The fracture of the consortium is one of the largest extensions of the diplomatic dispute to business ties. Last month the UAE, Bahrain and Saudi Arabia recalled ambassadors from Qatar for what was called interference in domestic affairs. Qatar, unlike other GCC members, has backed the Muslim Brotherhood in Egypt.

The split of Occidental’s Middle East holdings could have lasting effects on the region’s prime oil and gas fields.

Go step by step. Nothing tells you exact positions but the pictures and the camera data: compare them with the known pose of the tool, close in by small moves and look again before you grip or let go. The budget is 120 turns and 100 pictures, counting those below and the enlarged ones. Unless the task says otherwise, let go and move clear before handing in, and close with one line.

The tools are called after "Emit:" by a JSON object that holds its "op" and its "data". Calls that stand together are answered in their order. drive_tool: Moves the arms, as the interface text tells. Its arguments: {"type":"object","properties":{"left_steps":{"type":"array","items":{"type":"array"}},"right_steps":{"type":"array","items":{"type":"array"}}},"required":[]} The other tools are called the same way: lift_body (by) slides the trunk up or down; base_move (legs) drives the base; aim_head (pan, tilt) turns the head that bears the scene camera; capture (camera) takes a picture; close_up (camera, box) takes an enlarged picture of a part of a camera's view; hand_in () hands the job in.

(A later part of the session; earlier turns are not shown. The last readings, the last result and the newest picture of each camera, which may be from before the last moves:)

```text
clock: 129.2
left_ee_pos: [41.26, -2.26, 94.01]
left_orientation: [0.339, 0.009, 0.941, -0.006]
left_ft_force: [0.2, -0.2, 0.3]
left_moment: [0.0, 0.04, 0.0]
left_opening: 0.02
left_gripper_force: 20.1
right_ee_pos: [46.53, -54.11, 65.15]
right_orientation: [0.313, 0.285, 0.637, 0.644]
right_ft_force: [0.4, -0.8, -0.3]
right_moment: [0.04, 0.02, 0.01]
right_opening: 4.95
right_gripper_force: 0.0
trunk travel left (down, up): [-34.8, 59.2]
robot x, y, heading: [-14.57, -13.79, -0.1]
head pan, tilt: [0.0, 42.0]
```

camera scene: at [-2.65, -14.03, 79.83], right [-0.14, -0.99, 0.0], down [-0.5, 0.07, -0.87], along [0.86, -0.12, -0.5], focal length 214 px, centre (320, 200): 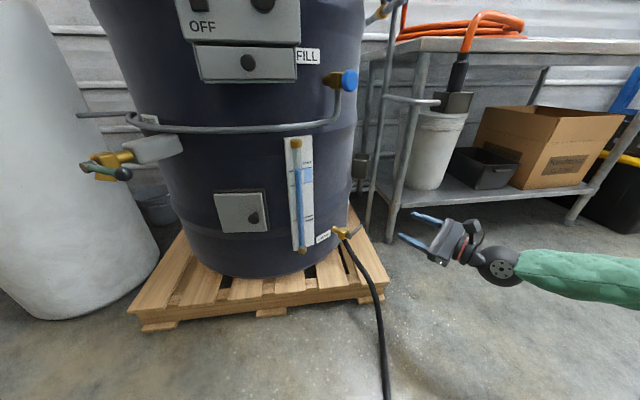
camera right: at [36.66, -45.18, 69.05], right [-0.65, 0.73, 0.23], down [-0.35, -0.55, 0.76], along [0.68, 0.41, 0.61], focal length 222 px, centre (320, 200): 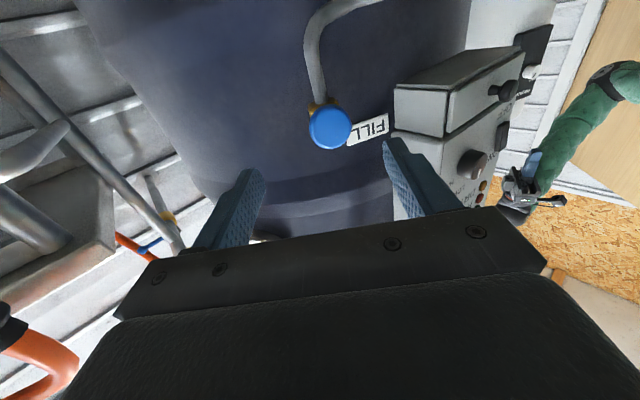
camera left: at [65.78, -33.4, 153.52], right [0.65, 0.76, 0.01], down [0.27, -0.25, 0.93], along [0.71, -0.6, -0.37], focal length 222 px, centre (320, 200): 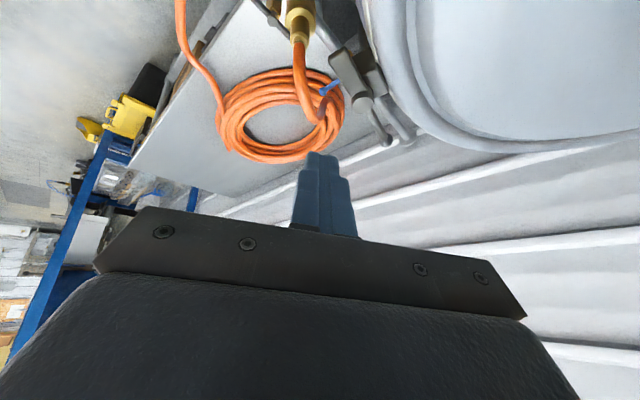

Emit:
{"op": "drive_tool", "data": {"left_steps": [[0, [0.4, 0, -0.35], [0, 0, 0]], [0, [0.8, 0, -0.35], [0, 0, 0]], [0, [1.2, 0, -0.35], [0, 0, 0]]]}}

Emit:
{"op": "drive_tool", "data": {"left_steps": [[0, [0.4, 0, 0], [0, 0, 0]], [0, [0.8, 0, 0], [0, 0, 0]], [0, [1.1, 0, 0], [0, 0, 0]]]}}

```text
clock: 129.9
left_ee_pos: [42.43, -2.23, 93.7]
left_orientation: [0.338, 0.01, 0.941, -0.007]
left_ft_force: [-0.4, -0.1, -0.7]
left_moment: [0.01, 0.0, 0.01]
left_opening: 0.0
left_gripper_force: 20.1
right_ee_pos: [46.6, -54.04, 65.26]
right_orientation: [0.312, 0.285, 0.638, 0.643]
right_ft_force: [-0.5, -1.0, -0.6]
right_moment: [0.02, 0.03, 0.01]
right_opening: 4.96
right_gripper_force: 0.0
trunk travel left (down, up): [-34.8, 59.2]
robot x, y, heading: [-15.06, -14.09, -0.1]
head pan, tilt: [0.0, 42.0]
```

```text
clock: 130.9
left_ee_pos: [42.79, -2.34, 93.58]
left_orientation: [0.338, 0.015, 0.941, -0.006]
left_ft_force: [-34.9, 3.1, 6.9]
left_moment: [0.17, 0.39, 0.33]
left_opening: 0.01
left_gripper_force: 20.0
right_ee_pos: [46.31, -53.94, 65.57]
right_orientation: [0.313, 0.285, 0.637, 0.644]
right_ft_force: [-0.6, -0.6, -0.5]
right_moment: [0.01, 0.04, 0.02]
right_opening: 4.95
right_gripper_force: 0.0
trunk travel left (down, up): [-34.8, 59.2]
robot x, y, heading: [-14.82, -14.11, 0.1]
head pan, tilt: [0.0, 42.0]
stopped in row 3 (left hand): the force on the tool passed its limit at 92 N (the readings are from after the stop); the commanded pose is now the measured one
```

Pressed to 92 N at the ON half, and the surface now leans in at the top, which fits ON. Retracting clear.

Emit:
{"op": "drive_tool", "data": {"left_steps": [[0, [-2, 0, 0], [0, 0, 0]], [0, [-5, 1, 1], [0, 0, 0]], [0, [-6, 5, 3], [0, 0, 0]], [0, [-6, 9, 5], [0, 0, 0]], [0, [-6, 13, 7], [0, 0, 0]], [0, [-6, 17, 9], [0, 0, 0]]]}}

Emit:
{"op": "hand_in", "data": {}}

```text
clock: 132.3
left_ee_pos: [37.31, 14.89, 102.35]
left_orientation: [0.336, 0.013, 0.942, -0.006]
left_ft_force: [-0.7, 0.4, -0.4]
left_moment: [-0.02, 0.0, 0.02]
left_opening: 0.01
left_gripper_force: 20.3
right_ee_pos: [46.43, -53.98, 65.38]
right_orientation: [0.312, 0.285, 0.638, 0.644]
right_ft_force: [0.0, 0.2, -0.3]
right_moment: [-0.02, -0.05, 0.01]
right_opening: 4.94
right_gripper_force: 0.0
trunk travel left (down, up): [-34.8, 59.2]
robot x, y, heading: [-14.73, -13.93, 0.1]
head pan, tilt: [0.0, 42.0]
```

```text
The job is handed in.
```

On the auction block are assets equivalent to up to 40 per cent of Occidental, including the sole rights to two oilfields in Abu Dhabi and a share in the Dolphin pipeline that transports gas from Qatar to the UAE. Occidental is the second top oil producer in Qatar and is developing Bahrain’s Bahrain field and Iraq’s giant Zubair field.

By the end of the year, Occidental is also due to bring online a US$10 billion high-sulphur gas pumping and processing complex at the Shah field, which lies on the UAE’s border with Saudi Arabia.

Although those assets have made Occidental a peer with larger majors such as Total and ExxonMobil in the Middle East, American exploration companies have been in retrenchment since the shale boom, said Andrew Whittock, an oil and gas analyst at Liberum Capital in London. Last year Hess agreed to sell its Indonesian assets for $1.3bn, while in 2010 Devon Energy embarked on a plan to sell off all its international holdings and later on invested $6 billion in the famed Eagle Ford shale deposit.

“There’s been a series of good-size American exploration companies that have decided over the last two years that they’d rather be focused on North America than on the North Sea, the Middle East or Africa,” Mr Whittock said. “This strikes me as part of a trend amongst American upstream companies to reduce their overseas exposure and focus on North American assets, many of which are going to be shale, which they perceive to be more attractive in a risk-reward sense than investing overseas at the moment.”

Occidental said it plans to use the sale proceeds to buy back shares to boost valuations and fund drilling.

Mubadala Petroleum declined to comment yesterday.